In summary, we are not prepared to accept petitioner's uncorroborated testimony as to the transactions in issue. Accordingly, we sustain respondent's determinations as to the deficiencies for 1963, 1964, and 1965, including the disallowance of petitioner's claimed interest deductions for 1965. However, respondent's right to assess and collect the deficiency for 1962 depends on our determination of the fraud issue for that year since it is otherwise barred*209 by the statute of limitations prescribed by section 6501(a), and fraud has not been shown.

As a certified public accountant, petitioner is charged with knowledge of appropriate accounting practices as well as the tax laws. It is clear that entries on his personal records reflecting the 1962 and 1963 withdrawals and the 1964 and 1965 checks were not consistent with those on his employer's records over which he had control. For example, on his records he treated, for the most part, such sums as nontaxable loans but on his employer's records he treated the same sums as currently deductible expenses. This inconsistency is not fully explained.As to at least those funds received from the Minden bank account, petitioner explained that he intended to conceal their receipt to protect himself from being treated as a debtor of the corporation if the corporation failed and a receiver was appointed. Such an explanation is not fully illuminating and does not give us an insight as to the reason for other arbitrarily assigned and often misleading entries. But without the background which could have been provided by the Tomerlins as to their business arrangements with petitioner, we do not*210 think that petitioner's suspicious accounting techniques are sufficient to support an inference that petitioner's returns for 1962 through 1965 were fraudulent.

As proof of fraud, respondent relies heavily upon petitioner's conduct in dealing with the Internal Revenue Service agents during their investigation, detailed in our Findings, and we agree that it was reprehensible. But that conduct occurred after the close of the tax years in issue and appears, on close analysis, to have been designed to convince the investigating agents that petitioner did not wilfully fail to file returns for 1963, 1964, and 1965. Indeed, if petitioner's loan theory and resulting computations on his unfiled returns (reflecting no taxable income for those years) were correct, then there were no deficiencies and, consequently, no basis for imposing the section 6653(b) penalties.
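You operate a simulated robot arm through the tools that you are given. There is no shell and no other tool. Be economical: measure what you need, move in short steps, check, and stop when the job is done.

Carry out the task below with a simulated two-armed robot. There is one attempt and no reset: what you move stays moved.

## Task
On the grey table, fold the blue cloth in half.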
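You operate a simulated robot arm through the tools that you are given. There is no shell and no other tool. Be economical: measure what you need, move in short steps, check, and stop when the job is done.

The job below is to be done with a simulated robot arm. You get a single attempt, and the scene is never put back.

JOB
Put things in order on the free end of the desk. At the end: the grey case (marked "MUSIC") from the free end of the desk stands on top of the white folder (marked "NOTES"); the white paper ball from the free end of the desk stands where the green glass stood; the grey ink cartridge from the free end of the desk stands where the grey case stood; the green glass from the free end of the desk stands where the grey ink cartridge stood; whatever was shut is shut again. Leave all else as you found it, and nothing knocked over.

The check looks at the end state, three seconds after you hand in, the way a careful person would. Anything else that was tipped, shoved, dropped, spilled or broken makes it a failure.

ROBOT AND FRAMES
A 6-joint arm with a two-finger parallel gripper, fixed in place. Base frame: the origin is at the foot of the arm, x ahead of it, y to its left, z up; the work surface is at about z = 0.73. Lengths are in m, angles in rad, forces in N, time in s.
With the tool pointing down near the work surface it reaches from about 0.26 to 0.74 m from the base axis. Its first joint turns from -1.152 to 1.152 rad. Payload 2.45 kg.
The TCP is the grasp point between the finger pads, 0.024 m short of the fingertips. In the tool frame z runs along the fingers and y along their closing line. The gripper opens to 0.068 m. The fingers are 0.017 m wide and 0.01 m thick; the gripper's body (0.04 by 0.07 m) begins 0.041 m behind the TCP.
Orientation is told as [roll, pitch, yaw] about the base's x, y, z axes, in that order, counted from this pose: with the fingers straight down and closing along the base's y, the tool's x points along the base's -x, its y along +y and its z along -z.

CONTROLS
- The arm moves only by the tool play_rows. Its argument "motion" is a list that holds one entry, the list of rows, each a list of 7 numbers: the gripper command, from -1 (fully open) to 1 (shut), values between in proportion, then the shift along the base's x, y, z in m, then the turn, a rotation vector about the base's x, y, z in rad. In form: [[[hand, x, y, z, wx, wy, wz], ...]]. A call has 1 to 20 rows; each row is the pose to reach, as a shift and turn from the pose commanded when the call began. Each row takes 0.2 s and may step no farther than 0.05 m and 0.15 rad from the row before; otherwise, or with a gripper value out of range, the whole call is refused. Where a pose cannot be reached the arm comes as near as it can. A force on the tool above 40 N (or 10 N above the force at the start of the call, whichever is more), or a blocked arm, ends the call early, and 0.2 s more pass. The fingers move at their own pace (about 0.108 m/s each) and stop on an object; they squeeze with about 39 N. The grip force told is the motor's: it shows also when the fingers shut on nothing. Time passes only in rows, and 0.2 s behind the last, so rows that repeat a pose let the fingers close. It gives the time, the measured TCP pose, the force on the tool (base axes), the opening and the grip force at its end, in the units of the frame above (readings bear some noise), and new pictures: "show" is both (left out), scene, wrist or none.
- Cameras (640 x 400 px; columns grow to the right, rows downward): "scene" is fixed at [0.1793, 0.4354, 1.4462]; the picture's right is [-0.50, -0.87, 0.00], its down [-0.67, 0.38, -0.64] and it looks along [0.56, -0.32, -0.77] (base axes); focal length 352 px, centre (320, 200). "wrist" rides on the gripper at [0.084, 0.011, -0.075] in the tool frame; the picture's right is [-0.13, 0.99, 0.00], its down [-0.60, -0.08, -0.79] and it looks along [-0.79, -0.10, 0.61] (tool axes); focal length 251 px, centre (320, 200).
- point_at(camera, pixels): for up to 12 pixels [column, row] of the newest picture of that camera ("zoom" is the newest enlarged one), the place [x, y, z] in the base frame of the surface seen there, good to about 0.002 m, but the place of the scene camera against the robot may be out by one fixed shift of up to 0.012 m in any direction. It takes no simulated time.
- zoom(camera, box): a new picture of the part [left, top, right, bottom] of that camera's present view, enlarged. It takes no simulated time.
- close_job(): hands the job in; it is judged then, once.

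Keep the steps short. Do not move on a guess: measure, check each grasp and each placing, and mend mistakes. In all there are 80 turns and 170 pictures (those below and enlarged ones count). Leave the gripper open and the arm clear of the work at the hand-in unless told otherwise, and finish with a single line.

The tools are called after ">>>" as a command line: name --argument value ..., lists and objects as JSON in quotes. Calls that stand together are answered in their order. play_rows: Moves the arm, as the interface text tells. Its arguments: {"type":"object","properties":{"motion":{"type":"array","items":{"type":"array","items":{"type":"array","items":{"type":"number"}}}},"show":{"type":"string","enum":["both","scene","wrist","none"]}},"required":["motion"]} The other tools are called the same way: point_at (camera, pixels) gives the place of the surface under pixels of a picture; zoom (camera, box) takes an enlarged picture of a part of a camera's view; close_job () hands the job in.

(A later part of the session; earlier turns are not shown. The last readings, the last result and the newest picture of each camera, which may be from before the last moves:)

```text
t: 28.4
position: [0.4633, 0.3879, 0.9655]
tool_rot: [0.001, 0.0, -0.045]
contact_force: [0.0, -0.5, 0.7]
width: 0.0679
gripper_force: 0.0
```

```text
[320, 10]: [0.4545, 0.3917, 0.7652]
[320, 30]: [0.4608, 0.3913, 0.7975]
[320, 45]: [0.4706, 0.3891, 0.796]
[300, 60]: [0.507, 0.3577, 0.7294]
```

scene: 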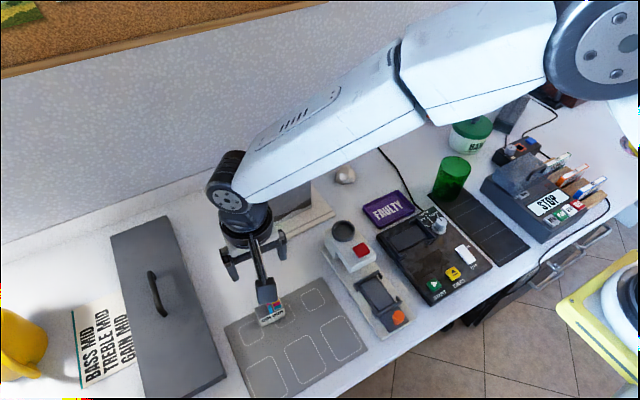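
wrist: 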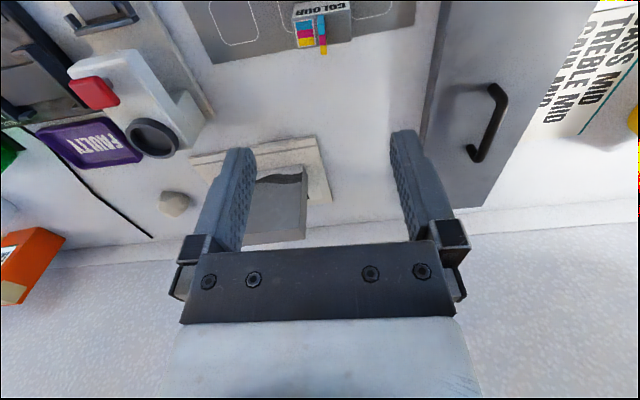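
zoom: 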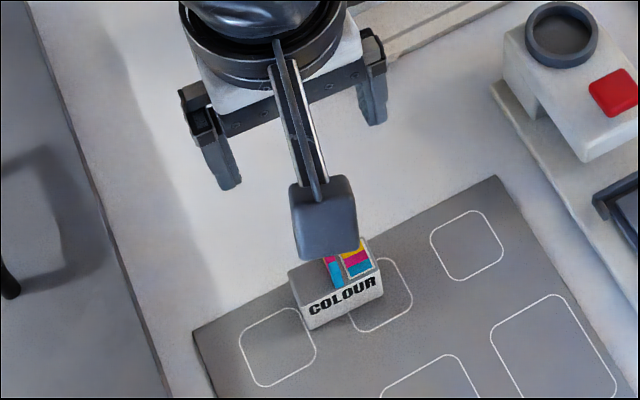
We think it reasonable to assume that the Tomerlins testified at the criminal trial. The jury returned a verdict of not guilty on the section 7201 tax evasion charge for 1963 and 1965, and the court dismissed the charge as to 1964. The record before us does not show clearly whether the Tomerlins consented to the withdrawals*211 from the Minden account or whether such withdrawals and other advances otherwise were income when received. Without the Tomerlins' testimony, fraud has not been shown. Accordingly, petitioner is not liable for the determined additions under section 6653(b), and the assessment of the deficiency for 1962 is barred by the statute of limitations.Petitioners are liable for the determined deficiencies for 1963, 1964, and 1965.

To reflect the foregoing,

Decisions will be entered under Rule 155.*


Footnotes

  • 1. / All section references are to the Internal Revenue Code of 1954, as in effect during the tax years in issue.

  • 2. / Respondent has conceded by stipulation that there are no penalties due from petitioner Jean E. Welch, but asserts that the fraud penalty is applicable against petitioner Charles W. Welch for each of the years 1962 through 1965. Petitioner Jean E. Welch remains a part of this case because of its community income aspects.

  • 1. Respondent, on brief, adjusted this figure to $37,743.50.